São narrativas breves mas não fugazes as que compõem Contos do efémero, primeiro livro de Rui Sousa Basto. Lê-las equivale a entrarmos num universo alternativo que, por improvável que possa parecer, é revelador da animalidade associada à condição humana. Evitando as fáceis armadilhas da gratuitidade e do moralismo, o autor colou a essas narrativas uma notável contenção estilística que apenas aumenta o seu impacto.
Os exemplos dessa atracção particular pelo sombrio ou insólito atropelam-se. Há políticos internados de urgência por terem sucumbido às garras da honestidade, agentes da autoridade escrupulosos no cumprimento das leis severas mas apenas fora das horas de serviço, octogenárias que, por recusarem os sinais do tempo, não abdicam do uso de máscaras...

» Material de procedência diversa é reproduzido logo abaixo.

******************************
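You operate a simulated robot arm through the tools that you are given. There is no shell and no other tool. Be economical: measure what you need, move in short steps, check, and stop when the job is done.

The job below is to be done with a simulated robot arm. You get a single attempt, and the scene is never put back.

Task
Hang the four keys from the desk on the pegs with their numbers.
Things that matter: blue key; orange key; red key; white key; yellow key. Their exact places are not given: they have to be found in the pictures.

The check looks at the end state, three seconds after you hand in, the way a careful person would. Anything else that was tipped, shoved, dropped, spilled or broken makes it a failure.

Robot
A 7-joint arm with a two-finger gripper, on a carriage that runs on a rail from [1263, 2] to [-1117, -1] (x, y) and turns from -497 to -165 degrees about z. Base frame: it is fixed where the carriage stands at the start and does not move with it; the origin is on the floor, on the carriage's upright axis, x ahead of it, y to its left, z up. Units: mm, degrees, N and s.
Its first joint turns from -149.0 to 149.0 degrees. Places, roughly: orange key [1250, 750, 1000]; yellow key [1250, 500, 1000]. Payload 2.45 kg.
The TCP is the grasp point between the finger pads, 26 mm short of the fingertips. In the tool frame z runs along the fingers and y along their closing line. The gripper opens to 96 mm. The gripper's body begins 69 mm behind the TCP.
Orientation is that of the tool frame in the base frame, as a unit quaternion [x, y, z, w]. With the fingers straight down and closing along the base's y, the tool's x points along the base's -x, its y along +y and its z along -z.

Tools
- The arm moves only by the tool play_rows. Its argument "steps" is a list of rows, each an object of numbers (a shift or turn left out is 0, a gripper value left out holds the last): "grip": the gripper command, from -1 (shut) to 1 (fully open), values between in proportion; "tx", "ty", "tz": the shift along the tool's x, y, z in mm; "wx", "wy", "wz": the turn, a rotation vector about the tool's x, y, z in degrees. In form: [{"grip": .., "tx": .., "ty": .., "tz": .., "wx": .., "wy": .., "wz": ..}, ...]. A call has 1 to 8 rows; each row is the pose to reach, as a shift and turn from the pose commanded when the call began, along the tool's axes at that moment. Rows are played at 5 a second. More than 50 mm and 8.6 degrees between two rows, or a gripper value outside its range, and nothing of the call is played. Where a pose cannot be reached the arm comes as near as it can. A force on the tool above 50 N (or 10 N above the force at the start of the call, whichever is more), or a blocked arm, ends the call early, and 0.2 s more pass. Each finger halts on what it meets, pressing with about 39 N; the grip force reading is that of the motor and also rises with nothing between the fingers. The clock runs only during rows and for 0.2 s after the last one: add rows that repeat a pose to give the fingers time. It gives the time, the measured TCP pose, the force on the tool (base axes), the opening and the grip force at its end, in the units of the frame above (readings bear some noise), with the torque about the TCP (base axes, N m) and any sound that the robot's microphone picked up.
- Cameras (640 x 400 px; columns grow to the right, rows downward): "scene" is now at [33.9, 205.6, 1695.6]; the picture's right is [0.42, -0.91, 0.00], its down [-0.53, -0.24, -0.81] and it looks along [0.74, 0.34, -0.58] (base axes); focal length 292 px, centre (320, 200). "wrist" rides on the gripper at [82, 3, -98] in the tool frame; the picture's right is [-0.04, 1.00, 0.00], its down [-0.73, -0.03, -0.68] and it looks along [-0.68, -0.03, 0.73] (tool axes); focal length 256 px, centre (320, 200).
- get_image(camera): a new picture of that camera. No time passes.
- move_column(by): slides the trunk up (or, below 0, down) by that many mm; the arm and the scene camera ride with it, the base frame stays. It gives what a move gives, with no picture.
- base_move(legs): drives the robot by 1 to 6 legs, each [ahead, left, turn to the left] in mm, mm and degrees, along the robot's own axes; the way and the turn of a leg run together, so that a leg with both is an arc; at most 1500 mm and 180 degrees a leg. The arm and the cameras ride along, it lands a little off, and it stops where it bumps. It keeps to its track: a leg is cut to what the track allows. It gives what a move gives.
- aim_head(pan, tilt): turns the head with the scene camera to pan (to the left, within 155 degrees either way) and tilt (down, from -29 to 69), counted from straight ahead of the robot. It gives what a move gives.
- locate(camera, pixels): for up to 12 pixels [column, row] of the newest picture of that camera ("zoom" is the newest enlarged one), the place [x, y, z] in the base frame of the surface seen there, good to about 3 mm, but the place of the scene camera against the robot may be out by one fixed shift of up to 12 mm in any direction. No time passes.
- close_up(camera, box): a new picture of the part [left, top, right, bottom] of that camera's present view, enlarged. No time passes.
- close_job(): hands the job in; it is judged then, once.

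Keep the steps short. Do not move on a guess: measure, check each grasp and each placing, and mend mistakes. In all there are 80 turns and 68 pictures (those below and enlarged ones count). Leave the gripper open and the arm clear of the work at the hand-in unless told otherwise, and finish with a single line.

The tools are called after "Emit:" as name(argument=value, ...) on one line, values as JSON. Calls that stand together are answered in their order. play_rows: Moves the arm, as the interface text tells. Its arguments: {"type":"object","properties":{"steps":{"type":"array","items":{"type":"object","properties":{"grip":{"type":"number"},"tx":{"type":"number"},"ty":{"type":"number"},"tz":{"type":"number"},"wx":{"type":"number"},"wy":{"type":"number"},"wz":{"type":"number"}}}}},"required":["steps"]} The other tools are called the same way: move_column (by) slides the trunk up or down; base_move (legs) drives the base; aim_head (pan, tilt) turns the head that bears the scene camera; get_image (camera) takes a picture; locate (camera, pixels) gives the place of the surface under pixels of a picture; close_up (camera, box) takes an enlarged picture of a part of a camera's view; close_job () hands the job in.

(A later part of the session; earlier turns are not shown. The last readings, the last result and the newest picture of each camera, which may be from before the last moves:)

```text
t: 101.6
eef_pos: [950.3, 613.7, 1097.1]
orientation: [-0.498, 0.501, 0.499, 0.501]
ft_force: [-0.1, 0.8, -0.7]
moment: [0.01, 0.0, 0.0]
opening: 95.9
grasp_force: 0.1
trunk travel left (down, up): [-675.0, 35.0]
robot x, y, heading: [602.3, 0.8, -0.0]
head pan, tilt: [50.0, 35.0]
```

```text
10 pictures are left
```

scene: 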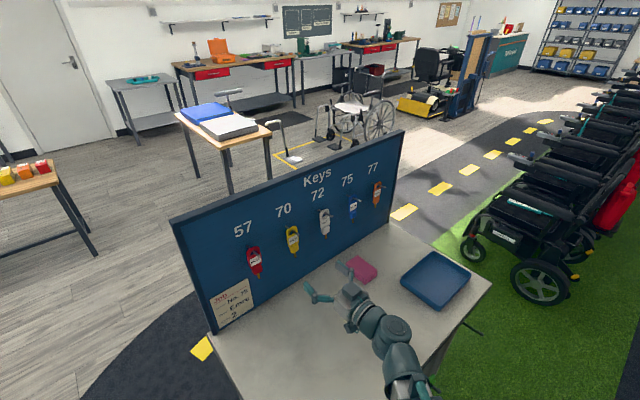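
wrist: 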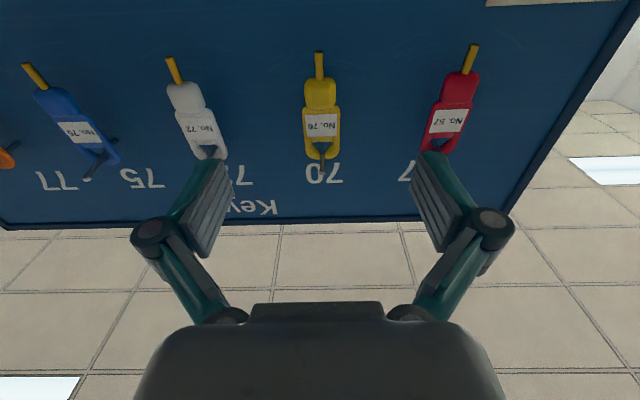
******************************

Na derradeira micro-história, um escritor vê-se forçado, a pedido do editor, a resumir cada vez mais o seu romance de mil páginas, por razões relacionadas com as solicitações do mercado. No final, após sucessivas intervenções, o livro é condensado a uma única frase, escrita “na lápide da campa onde enterrou o editor”.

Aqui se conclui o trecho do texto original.